August 11, 2017
This report will discuss my visit to the village of Sundekera, where I met with various community leaders and frontline workers, where we spoke on the successes and failures of SBM in their village community.

Sunderkera a small village approximately 25 km away from Raipur, Chhattisgarh – with about 2,500 population size and 500 houses on about 860 hectares of land. We arrived at the village community meeting center in the morning, and were greeted by members of the Panchayat and various frontline workers. Overall the gathering consisted of about 15 women and 10 men.

Me (far left) with Mr. Tikaram Patel, and Sunderkera Panchayat, Sunderkera, India. 2017.

One thing I must immediately draw attention to is the importance of translation. “Translation is an art” it can be stated, and therefore in order to receive true accurate responses from the people being interviewed, the question must be perfectly translated to convey the underlying emotions and narratives to the questions being asked. This is something I had not really considered until trying to communicate with a group of people whom I was not able to communicate with. It was important to me that my questions were not being translated as aggressive or intrusive, that the exact words with the exact same meaning were being used, and that they were in fact posed as questions and not demands or statements. What may seem as such small obstacles can have significant impacts on the information being received, as well as how the people you are communicating with perceive you.
The meeting began with a formal welcoming, and designated natural village leader, Mr. Tikaram Patel led in to the discussion of the Swachh Bharat Mission (SBM) in Sunderkera. He began with highlighting the various positives that SBM has had within the community; how many toilets had been built and the various positives this has had on the overall cleanliness of the community in regards to open-defecation.
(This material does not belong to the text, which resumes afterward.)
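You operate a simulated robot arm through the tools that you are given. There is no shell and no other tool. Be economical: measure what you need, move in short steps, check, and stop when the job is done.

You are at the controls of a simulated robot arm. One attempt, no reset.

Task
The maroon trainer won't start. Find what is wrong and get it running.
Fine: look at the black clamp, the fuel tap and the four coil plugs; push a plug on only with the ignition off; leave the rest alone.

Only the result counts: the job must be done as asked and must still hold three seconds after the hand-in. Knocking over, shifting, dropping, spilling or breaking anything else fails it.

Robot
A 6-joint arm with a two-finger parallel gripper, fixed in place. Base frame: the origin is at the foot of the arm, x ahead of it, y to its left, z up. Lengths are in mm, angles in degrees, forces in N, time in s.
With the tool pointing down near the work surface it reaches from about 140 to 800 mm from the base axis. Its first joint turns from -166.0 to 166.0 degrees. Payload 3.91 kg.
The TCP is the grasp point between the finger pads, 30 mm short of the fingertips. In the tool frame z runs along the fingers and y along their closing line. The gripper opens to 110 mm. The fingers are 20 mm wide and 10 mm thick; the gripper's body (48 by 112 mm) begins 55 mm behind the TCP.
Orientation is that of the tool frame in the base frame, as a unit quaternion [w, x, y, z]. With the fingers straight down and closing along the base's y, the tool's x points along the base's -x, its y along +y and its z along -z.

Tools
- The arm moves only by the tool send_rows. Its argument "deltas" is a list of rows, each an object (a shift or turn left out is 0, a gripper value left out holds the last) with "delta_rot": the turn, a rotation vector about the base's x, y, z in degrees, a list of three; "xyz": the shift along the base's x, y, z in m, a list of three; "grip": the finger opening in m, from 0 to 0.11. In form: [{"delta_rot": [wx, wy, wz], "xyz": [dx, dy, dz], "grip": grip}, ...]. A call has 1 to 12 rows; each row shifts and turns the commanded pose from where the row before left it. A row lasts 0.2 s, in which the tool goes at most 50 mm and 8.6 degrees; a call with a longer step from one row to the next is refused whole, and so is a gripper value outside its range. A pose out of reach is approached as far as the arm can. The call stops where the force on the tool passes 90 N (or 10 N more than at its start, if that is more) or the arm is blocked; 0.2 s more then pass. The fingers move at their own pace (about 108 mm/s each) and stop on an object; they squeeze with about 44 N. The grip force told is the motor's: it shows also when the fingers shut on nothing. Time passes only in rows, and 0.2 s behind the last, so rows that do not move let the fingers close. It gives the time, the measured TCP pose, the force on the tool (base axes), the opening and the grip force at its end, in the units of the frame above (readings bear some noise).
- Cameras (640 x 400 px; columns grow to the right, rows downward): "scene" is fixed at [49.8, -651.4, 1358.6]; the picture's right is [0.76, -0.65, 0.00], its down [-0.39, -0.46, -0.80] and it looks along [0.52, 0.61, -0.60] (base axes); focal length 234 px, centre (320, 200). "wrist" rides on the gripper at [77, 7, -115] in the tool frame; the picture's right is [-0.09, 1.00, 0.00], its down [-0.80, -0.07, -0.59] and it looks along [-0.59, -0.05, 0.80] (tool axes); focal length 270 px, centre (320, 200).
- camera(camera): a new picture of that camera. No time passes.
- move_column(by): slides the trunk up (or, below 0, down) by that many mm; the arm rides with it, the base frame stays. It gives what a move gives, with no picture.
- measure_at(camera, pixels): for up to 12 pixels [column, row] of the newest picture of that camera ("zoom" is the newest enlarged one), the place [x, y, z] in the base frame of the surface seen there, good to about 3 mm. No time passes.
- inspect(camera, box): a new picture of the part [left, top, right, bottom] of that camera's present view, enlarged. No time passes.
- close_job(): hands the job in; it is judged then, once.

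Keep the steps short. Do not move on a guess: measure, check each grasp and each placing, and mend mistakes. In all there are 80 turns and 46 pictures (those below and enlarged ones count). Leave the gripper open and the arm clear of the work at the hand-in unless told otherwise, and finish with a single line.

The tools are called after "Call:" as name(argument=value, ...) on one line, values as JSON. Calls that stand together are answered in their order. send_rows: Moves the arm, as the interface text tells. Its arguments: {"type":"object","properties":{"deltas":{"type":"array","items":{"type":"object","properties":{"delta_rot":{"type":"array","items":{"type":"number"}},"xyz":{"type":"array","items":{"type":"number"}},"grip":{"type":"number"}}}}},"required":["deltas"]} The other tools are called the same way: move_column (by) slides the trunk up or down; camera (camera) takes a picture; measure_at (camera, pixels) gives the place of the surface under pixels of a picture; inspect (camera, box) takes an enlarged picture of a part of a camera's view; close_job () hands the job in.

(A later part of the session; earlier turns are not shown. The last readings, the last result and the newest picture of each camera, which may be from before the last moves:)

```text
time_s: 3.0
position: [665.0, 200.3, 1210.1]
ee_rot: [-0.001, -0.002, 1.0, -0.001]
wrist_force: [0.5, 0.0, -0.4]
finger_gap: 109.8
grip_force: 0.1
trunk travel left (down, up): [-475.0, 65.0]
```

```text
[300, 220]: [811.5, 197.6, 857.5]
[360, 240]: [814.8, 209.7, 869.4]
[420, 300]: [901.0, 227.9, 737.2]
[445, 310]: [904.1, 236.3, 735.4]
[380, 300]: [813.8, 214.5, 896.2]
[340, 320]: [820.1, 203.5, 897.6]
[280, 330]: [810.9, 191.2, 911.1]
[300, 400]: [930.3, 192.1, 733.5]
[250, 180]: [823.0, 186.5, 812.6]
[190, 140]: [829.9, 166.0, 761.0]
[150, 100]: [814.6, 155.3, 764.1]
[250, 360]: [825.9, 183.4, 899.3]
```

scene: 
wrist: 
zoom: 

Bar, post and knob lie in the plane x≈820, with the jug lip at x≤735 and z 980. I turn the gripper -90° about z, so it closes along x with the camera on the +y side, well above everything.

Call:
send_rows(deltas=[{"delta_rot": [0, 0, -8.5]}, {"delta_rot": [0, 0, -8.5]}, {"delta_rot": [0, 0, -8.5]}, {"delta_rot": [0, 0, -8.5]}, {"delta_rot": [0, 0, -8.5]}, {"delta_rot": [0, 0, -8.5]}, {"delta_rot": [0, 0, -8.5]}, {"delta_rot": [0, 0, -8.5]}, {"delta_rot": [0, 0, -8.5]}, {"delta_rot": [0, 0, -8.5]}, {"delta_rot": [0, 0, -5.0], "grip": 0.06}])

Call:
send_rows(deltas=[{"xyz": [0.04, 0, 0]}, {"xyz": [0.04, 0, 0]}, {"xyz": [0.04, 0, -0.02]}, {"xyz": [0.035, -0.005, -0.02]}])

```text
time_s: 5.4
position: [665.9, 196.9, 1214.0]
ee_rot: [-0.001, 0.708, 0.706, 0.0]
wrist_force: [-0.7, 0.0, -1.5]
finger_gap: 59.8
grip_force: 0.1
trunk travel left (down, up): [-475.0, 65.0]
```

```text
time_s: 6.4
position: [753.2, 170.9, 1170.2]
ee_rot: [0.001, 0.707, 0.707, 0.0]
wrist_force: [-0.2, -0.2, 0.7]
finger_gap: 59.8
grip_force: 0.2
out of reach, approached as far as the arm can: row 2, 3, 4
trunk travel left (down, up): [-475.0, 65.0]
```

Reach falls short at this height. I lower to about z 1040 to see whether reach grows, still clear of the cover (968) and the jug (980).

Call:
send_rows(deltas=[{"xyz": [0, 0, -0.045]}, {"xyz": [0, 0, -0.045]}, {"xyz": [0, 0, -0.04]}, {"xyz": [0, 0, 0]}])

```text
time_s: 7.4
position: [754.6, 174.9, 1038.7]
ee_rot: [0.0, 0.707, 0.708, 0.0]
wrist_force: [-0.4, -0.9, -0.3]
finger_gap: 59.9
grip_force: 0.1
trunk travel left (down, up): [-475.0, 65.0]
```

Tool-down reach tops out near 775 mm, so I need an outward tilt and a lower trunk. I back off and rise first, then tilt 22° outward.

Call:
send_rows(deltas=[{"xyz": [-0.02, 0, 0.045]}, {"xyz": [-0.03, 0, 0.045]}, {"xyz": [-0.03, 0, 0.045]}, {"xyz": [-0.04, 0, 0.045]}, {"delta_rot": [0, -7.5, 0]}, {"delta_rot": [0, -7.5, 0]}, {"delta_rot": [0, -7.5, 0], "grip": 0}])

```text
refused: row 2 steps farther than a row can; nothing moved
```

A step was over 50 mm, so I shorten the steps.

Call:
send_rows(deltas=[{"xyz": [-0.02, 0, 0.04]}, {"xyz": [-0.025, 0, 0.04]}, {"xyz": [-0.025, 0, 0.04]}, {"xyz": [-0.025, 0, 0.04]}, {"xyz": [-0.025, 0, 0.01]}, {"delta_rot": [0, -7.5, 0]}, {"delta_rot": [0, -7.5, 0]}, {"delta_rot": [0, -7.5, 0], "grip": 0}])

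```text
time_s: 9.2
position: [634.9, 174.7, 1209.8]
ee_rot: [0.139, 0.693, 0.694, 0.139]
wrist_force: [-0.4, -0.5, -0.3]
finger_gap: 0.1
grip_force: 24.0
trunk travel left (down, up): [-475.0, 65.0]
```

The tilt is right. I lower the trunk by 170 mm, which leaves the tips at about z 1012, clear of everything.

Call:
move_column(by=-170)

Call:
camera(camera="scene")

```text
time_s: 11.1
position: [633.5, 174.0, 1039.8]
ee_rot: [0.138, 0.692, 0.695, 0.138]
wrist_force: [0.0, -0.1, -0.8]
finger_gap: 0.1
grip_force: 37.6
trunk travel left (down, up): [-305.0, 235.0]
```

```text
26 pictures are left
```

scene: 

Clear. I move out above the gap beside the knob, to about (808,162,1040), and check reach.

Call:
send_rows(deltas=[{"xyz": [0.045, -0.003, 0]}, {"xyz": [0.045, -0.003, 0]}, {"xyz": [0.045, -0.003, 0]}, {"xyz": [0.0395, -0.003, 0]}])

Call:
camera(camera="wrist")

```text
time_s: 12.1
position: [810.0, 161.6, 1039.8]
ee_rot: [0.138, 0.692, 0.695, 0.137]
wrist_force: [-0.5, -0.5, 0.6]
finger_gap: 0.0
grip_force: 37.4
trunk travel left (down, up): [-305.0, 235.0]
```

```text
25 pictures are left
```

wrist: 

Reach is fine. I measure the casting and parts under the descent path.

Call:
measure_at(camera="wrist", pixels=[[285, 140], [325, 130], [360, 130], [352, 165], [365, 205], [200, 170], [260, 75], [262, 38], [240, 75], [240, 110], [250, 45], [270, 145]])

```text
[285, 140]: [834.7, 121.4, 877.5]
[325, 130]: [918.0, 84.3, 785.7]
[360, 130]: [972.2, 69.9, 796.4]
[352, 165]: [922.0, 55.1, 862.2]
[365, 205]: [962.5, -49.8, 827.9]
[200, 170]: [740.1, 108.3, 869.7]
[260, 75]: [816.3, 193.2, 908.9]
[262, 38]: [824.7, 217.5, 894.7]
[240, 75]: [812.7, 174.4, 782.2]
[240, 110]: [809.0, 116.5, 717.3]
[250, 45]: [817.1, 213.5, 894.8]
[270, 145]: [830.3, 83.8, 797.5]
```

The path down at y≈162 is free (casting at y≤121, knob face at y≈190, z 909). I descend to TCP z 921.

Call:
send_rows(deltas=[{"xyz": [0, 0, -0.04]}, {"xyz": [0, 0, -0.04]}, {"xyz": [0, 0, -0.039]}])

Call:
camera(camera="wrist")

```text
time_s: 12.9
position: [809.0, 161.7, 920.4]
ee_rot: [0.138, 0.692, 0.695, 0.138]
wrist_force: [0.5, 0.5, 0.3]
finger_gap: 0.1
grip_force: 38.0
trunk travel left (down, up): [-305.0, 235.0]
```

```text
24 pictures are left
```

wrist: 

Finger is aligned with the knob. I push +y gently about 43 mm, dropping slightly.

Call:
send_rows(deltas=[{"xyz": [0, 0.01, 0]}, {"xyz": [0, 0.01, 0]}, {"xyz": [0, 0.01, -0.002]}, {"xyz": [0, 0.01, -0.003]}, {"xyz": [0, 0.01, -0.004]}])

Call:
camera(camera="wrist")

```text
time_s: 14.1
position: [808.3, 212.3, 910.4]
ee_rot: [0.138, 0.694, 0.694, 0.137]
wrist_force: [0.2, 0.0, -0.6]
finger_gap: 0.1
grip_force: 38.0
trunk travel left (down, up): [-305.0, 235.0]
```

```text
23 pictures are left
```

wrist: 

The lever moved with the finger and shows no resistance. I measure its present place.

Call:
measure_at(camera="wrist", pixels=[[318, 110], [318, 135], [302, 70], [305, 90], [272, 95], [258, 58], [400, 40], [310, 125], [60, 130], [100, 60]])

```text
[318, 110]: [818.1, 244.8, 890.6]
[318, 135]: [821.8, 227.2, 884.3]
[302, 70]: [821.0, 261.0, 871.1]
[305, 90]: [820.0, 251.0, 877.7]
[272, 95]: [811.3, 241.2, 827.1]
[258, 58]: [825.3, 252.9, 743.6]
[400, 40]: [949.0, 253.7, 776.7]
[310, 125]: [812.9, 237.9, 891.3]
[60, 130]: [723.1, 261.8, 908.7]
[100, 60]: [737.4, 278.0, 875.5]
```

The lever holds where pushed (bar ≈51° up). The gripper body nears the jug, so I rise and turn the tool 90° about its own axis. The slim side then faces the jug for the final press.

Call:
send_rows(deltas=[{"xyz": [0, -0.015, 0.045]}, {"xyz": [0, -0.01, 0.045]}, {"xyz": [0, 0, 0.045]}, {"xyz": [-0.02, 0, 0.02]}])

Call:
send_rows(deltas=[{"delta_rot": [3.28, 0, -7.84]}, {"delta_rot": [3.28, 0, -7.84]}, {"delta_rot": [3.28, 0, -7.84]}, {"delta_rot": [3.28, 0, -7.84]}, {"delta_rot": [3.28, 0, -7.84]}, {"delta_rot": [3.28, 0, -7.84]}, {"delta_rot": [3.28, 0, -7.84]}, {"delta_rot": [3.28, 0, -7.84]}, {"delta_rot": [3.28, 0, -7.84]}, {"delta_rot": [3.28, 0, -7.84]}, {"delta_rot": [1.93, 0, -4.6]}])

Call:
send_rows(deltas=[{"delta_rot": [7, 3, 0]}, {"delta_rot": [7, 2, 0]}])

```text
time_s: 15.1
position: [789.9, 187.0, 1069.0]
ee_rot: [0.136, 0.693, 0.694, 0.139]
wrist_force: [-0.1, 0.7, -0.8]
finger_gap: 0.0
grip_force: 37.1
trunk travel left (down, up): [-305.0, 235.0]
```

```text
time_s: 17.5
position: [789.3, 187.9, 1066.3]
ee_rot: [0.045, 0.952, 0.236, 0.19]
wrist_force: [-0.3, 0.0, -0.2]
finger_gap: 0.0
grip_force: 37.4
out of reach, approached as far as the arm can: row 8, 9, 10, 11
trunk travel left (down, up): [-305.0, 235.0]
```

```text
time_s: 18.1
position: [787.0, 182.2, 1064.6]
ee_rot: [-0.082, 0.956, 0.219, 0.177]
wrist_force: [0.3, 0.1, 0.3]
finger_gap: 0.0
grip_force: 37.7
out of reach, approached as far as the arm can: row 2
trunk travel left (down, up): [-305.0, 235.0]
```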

However, even though many toilets had been built in Sunderkera, they were not being used as intended. Mr. Patel continued to explain (multiple times) that one of the biggest issues that Sunderkera is facing with SBM is that of water scarcity, amongst other issues like inadequate toilet construction due to inexperienced contractors. Most of the time, there is simply no water available to use in the toilets. Hearing this was reaffirming for me in that, I was right in my previous concerns about the lack of future climate change and environmental threats being addressed within the SBM. I didn’t even have to ask my pre-thought-out questions and concerns about water scarcity and climate change, Mr. Patel answered all of them within the first 45 minutes of us being there! Which again, begs the question that is; who is actually speaking to and listening to these communities? He continues to describe the disturbing changes in water availability and monsoon patterns over the past 10 years, which he says, “is a result of global warming” and “We were told to just collect more rain water from our drinking wells or the local pond to use for the toilets”. Currently there are about 14 wells/drinking water pumps in the village, however only 3-4 of them are in working condition. This means that not only are drinking water resources not readily available to nearby houses, but collecting extra water to use in toilets seems less than ideal or efficient.

Water well in Sunderkera. 2017.

Additionally, contractors who were hired by the village leaders to complete construction were inexperienced and untrustworthy, constructing inadequate unusable toilets. Upon hire, it was agreed that they would only be paid after the village received funds from the SBM scheme, which half way through construction, the workers began demanding funds, and because of the 3-month holding period of SBM, they had no funds to give. Furthermore, even after the 3 months, funds were still being withheld because the toilets were not being used because they were either poorly constructed or they had no water. To this day, the village has not received all funding for constructing toilets, but they are considered to still be open-defecation free (ODF).
“The issue is that every village was given the same amount of funding regardless of their geographical location” Mr. Patel accurately points out, “this was a big problem, they don’t consult with us, they didn’t understand our needs.” This highlights the absolute importance of conducting extensive, community-rooted qualitative surveys that take place in the form of simply listening, observing and spending time within the communities where such plans are being rolled out.

PRIA (Participatory Research in Asia) played a big role in Sunderkera at this time, by educating, motivating and empowering community members to gather local knowledge and carry it forward to Govt bodies. This resulted in a water storage tank plan to be drafted by the village of Sunderkera alongside PRIA, to collect and store water from their local pond, Mahamaya (which is fed by the Mahanadi River.) The plan was presented it to the Gram Sabha, who then presented it to the CEO Jila Panchayat, who has since approved the plan, but there are currently no funds to be allocated for the building of the water tower, so these issues remain.

Mahanadi River, outside Sunderkera. 2017.

Meeting with Sunderkera shed some very important light on the darker side of SBM, and moreover, how these top-down government schemes often fail on so many levels, including building trust with the communities they are supposed to be lending capacity to. These issues of water planning and water governance are altogether missing from the SBM statement and objectives, which is likely why it has been such a failure in some communities and will present large scale future challenges in the face of climate change and increasingly severe weather patterns. I did not see the same level of passion or optimistic inspiration at Sunderkera that I had experienced in Donde Khurd, and instead heard about the inadequacies of ill-thought out Govt schemes that, while may have great potential, fail by the accumulation of skipping crucial steps in the planning and implementation phases of such projects.

Me with Sunderkera Panchayat and local community members. Sunderkera, 2017.